*Objective:* Quote every line from the top of the listing down to and including the line that contains "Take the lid".

*Information provided:*
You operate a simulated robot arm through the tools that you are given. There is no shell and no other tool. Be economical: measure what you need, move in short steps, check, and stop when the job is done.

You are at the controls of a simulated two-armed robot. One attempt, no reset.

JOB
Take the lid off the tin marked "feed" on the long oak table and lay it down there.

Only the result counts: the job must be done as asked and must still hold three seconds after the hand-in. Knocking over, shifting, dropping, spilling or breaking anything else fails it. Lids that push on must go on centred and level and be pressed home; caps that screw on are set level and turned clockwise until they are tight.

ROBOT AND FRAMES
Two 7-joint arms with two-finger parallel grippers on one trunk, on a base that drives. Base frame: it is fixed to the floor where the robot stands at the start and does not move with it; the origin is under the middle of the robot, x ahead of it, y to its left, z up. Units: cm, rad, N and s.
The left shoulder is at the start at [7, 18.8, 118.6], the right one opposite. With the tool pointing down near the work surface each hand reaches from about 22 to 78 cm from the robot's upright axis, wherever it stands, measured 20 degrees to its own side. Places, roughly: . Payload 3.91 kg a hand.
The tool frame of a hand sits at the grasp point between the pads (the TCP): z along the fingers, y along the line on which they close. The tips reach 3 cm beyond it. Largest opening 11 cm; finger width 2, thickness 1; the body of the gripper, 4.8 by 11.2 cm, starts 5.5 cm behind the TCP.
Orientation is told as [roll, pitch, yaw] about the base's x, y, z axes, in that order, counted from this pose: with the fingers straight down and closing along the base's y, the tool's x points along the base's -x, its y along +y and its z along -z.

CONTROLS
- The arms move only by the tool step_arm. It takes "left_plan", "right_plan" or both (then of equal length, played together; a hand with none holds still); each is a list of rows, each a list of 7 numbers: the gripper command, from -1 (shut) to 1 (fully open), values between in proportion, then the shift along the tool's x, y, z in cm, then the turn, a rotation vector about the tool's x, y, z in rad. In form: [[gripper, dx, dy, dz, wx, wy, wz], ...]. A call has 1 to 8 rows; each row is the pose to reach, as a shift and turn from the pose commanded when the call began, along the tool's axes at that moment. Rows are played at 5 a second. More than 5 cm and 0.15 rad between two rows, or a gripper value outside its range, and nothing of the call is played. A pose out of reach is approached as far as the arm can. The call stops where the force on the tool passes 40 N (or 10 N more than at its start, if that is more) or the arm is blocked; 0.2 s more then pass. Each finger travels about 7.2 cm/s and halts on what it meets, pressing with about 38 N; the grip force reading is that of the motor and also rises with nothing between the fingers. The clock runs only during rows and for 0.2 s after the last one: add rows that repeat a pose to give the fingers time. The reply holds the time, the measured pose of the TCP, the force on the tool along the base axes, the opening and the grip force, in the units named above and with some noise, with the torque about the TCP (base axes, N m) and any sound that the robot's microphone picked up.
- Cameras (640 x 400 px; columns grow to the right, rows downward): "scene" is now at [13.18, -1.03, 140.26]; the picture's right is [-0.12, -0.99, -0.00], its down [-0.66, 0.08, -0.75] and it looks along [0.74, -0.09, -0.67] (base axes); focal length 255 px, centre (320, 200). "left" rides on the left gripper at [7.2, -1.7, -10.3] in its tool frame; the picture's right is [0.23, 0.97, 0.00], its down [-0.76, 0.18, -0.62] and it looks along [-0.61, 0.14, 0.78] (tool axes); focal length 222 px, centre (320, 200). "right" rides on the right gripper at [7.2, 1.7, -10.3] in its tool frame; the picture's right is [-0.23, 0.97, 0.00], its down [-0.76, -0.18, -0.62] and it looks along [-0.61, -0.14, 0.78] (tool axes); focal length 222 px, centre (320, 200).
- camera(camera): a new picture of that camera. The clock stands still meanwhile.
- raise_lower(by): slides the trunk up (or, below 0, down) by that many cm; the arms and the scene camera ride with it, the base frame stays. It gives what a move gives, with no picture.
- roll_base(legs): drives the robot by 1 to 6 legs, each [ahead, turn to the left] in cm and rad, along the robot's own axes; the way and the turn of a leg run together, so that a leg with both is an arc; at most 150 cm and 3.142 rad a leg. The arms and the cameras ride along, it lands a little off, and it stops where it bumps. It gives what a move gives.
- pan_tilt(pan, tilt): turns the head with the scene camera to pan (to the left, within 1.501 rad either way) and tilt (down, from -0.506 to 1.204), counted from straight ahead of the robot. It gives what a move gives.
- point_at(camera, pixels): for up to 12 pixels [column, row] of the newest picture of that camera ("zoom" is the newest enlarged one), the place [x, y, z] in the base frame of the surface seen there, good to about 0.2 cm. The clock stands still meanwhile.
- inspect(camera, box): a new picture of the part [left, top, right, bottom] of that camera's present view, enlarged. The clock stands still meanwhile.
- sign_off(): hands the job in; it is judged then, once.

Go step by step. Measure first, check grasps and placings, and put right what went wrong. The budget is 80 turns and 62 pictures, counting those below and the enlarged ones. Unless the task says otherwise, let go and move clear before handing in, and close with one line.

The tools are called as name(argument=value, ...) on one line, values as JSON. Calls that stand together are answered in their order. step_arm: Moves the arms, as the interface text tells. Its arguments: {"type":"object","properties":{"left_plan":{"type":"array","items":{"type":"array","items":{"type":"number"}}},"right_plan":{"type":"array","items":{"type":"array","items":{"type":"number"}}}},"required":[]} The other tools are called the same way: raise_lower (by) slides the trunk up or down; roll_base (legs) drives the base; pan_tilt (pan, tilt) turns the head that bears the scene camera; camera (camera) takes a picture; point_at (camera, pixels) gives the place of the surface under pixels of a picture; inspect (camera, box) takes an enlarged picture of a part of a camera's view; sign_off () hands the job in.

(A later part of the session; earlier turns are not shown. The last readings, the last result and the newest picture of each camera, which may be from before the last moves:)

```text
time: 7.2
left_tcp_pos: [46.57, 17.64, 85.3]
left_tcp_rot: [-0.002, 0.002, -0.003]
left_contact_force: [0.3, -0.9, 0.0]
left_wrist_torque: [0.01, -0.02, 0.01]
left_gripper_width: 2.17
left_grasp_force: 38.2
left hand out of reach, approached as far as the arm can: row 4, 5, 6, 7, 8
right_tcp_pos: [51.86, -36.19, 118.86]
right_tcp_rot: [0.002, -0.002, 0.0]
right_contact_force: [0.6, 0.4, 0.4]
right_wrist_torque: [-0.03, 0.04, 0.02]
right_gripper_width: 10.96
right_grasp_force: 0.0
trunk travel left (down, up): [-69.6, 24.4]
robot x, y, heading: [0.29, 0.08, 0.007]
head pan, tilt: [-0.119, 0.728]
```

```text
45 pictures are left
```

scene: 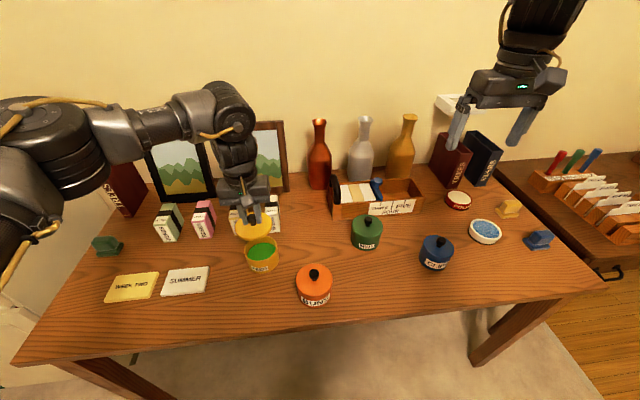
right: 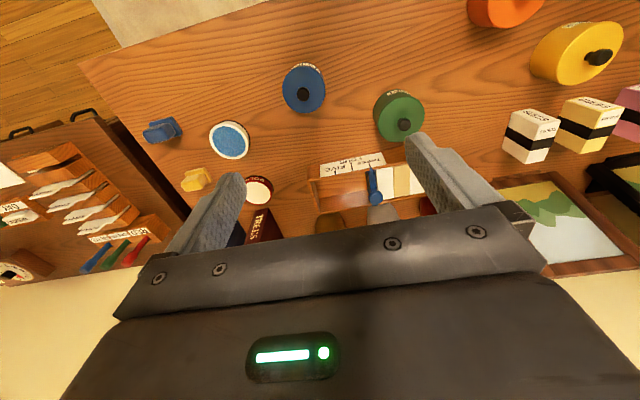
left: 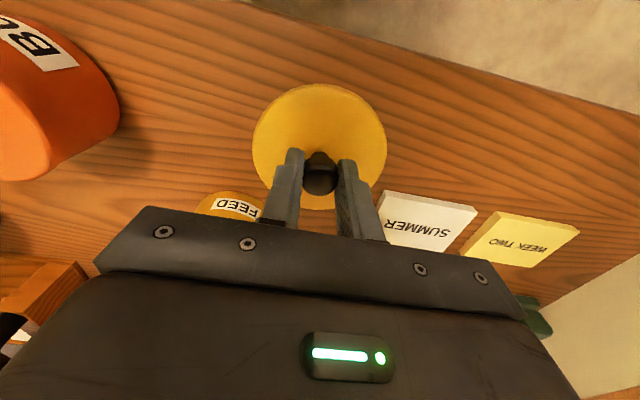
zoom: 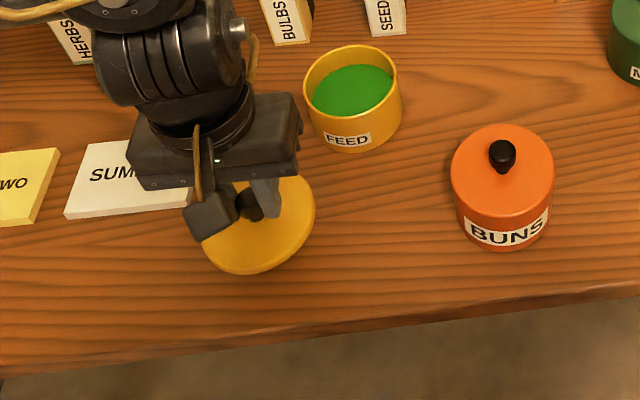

*Answer to this problem:*
You operate a simulated robot arm through the tools that you are given. There is no shell and no other tool. Be economical: measure what you need, move in short steps, check, and stop when the job is done.

You are at the controls of a simulated two-armed robot. One attempt, no reset.

JOB
Take the lid off the tin marked "feed" on the long oak table and lay it down there.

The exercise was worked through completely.